O jogador, que nunca viveu nada parecido em sua carreira, já teve de passar por poucas e boas na Ucrânia. Bernard, por exemplo, disputou algumas partidas do Shakhtar, em Donetsk, com portões fechados. A polícia prefere evitar aglomerações de pessoas em locais fechados, mesmo que esportivo, desconfiada também de que alguma tragédia possa acontecer e porque não tem condições de oferecer segurança à população civil.

Se os combates persistirem, a cidade poderá receber ajuda humanitária da Rússia, que já se colocou à disposição de Kiev. O povo hoje clama por socorro. Nessas condições, Bernard e sua família não voltarão para Donetsk após a competição.

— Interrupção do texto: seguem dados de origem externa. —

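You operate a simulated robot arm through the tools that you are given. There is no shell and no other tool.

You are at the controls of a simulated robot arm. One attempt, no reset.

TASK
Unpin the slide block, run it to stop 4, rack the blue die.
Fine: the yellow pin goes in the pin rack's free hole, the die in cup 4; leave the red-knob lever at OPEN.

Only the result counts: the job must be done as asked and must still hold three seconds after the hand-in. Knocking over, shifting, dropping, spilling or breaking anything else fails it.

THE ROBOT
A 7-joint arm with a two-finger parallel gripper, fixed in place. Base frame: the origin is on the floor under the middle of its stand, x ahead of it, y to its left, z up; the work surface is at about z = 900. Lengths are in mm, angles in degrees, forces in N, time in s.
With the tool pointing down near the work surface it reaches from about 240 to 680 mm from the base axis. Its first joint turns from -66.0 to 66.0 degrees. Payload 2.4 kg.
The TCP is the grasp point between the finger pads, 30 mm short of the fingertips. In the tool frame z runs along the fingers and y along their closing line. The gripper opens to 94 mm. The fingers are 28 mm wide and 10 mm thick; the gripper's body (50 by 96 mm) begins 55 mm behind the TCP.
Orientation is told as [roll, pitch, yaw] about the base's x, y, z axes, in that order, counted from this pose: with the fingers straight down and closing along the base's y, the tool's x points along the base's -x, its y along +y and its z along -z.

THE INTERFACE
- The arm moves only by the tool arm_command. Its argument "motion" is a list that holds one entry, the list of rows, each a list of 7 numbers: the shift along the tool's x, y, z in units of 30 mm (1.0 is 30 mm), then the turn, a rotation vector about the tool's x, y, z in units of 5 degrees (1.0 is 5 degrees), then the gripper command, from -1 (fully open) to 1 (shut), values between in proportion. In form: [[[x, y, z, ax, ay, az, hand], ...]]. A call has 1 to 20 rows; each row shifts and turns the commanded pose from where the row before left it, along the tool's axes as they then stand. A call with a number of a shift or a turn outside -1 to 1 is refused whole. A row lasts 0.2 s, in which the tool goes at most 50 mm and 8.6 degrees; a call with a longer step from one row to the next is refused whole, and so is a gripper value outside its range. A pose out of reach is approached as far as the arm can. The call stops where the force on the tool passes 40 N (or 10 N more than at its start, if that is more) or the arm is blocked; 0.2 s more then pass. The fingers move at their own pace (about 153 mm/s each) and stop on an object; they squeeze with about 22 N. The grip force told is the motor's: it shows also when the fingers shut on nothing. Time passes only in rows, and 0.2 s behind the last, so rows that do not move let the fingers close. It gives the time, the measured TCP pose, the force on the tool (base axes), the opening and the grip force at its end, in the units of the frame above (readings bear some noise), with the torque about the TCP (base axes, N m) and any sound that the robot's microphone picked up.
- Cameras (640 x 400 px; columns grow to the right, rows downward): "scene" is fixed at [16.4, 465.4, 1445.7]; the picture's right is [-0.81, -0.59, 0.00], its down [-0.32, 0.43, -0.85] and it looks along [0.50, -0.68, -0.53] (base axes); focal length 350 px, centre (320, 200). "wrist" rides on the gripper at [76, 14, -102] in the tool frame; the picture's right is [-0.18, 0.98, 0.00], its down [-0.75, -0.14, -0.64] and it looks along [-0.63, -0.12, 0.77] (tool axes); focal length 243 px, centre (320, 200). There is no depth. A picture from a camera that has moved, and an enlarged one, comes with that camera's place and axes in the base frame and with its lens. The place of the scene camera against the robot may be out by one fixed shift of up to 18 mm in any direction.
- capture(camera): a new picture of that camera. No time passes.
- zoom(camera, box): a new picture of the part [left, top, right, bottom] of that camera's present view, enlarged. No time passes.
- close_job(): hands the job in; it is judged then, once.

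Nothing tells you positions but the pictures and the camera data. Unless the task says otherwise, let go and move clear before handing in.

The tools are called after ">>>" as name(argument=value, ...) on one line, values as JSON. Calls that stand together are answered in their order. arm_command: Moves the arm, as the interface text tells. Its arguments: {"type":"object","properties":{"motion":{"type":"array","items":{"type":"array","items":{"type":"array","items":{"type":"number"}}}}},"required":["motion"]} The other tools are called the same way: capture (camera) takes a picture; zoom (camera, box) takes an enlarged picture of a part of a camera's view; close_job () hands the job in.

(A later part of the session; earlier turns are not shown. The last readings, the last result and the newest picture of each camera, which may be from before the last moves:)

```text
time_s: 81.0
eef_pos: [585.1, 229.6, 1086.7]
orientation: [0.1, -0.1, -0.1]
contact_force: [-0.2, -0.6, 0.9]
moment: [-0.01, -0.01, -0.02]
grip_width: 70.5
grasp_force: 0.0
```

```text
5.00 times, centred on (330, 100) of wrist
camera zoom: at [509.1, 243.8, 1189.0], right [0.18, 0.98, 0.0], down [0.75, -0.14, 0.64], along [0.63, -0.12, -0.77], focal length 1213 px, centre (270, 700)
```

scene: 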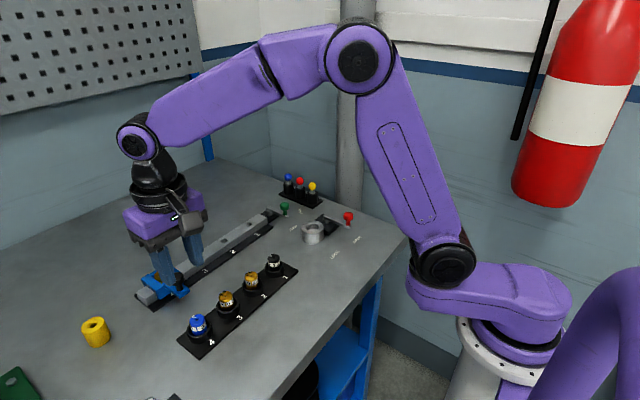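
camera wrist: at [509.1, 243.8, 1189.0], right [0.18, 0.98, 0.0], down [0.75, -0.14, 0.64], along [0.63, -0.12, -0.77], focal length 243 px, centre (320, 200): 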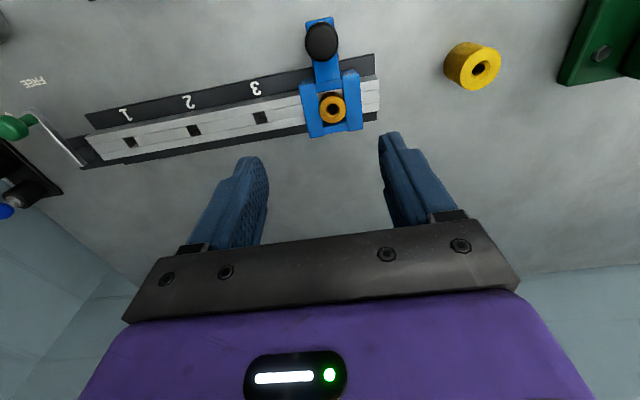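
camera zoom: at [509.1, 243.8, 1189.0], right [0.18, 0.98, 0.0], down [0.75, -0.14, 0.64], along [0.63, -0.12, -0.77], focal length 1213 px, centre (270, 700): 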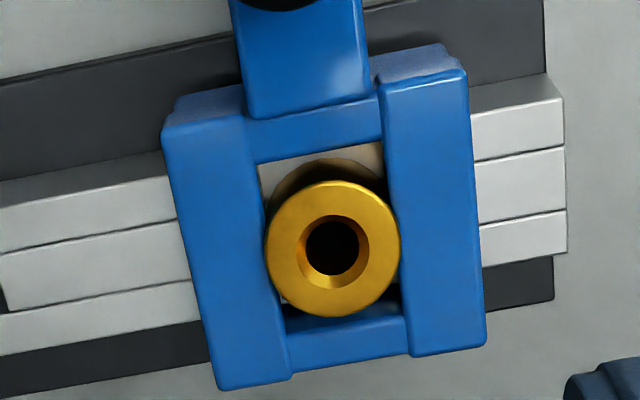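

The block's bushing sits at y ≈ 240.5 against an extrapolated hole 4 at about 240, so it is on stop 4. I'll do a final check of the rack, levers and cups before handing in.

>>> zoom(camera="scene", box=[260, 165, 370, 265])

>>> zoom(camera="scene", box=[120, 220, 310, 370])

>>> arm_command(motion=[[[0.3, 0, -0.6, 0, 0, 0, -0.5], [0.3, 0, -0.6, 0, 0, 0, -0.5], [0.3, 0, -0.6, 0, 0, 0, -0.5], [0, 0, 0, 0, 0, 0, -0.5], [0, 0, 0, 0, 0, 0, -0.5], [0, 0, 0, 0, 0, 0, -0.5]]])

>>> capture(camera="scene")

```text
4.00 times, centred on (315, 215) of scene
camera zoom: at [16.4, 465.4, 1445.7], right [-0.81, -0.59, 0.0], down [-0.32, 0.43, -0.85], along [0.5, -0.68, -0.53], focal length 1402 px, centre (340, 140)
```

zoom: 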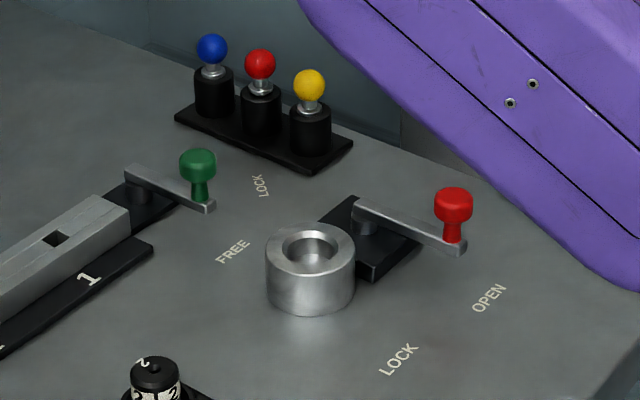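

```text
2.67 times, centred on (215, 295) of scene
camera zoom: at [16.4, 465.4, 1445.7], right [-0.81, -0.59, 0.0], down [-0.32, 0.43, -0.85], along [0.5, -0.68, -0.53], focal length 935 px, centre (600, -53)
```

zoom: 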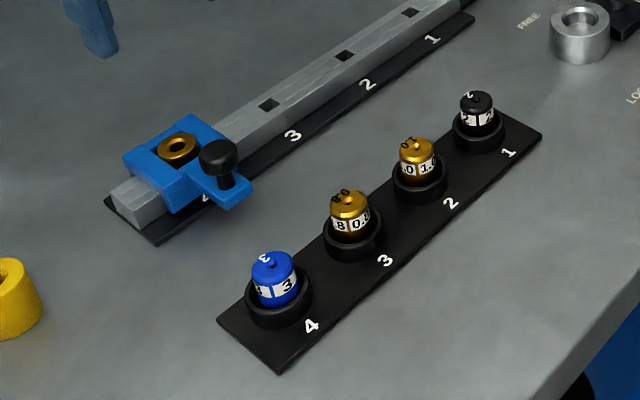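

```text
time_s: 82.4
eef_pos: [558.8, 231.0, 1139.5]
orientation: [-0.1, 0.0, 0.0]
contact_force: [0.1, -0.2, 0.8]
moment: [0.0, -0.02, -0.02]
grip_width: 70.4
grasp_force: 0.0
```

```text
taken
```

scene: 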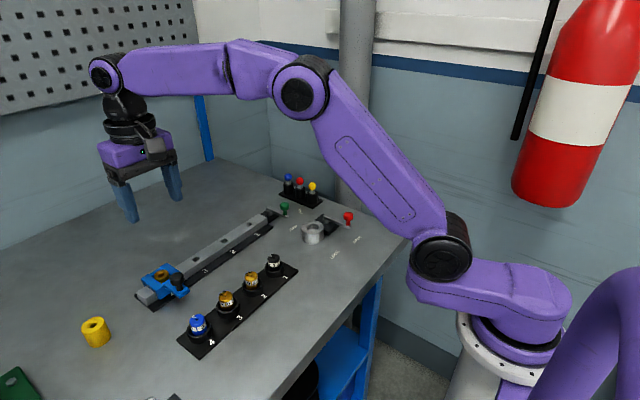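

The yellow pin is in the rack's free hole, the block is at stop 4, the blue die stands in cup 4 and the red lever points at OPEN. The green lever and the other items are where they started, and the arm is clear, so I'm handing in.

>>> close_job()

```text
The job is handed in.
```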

O jogador não entende os motivos do confronto civil, tampouco consegue se envolver a ponto de tomar partido de um lado ou do outro, do governo de Kiev ou dos separatistas. Nem quer. Bernard diz que essa briga não lhe pertence, não é sua, e sempre ressalta a situação de paz do povo brasileiro.

Para quem deixou há um ano a capital de Minas Gerais, onde a cordialidade e o tratamento das pessoas com os forasteiros são invejáveis, morar em uma cidade em conflito é assustador. Bernard tem de desviar de tanques de guerra para chegar ao clube em dias de treinos. Já foi parado nos bloqueios de rua feitos pelo exército, embora nunca tenha chegado perto dos combates com os separatistas. Anda de carro de casa para o clube e do clube para casa, sempre na mesma rota.

O Shakhtar tem sido honesto com ele e sua família. Não esconde os riscos dos conflitos armados e procura preservar o brasileiro de se deparar com situações perigosas. Por vezes, Bernard teve de esperar na sede do time por mais de uma hora antes de ir embora, para não cruzar na estrada com manifestantes separatistas.

Embora entenda pouco dessa guerra, a família do jogador da seleção repensa a carreira do filho. Enquanto tenta ajudar o Brasil a comemorar seu sexto caneco mundial, Bernard ganha tempo e torce para os ucranianos se acertem pela paz.